WRITTEN INSTRUCTION >>
Retype the whole listing verbatim and keep the pictures out of it.

DATASET SECTION >>
◆ ◆ ◆

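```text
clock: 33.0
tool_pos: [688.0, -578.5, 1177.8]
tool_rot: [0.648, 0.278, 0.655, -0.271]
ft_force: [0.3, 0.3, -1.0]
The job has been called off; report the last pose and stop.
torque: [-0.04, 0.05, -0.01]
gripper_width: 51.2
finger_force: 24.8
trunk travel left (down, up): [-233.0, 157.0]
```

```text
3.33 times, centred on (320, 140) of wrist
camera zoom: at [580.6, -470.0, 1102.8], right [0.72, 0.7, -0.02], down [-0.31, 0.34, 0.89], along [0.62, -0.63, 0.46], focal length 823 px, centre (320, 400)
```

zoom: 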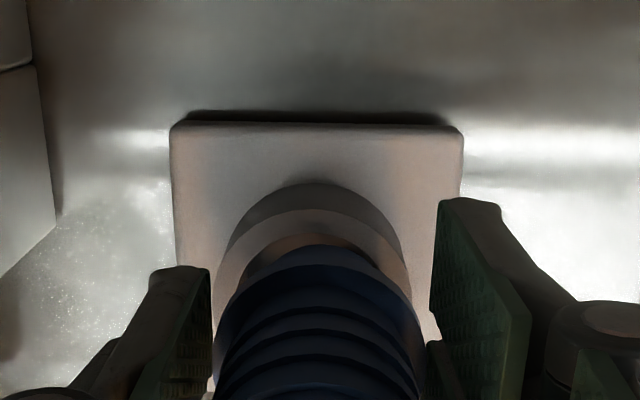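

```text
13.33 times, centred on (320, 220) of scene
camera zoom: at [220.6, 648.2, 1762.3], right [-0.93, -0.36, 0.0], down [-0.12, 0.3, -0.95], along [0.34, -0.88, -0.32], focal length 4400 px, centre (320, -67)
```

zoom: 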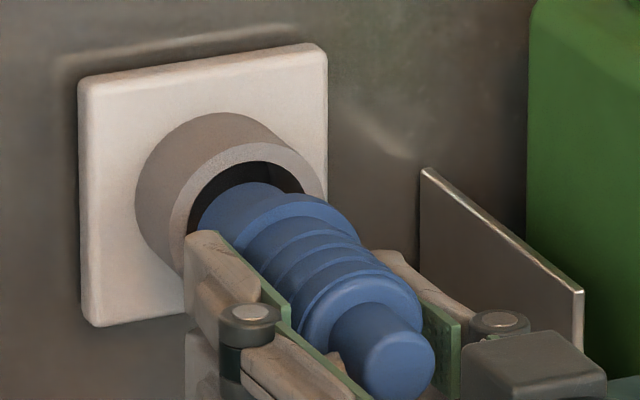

◆ ◆ ◆

SOLVED EXERCISE >>
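```text
clock: 33.0
tool_pos: [688.0, -578.5, 1177.8]
tool_rot: [0.648, 0.278, 0.655, -0.271]
ft_force: [0.3, 0.3, -1.0]
The job has been called off; report the last pose and stop.
torque: [-0.04, 0.05, -0.01]
gripper_width: 51.2
finger_force: 24.8
trunk travel left (down, up): [-233.0, 157.0]
```

```text
3.33 times, centred on (320, 140) of wrist
camera zoom: at [580.6, -470.0, 1102.8], right [0.72, 0.7, -0.02], down [-0.31, 0.34, 0.89], along [0.62, -0.63, 0.46], focal length 823 px, centre (320, 400)
```

zoom: 

```text
13.33 times, centred on (320, 220) of scene
camera zoom: at [220.6, 648.2, 1762.3], right [-0.93, -0.36, 0.0], down [-0.12, 0.3, -0.95], along [0.34, -0.88, -0.32], focal length 4400 px, centre (320, -67)
```

zoom: 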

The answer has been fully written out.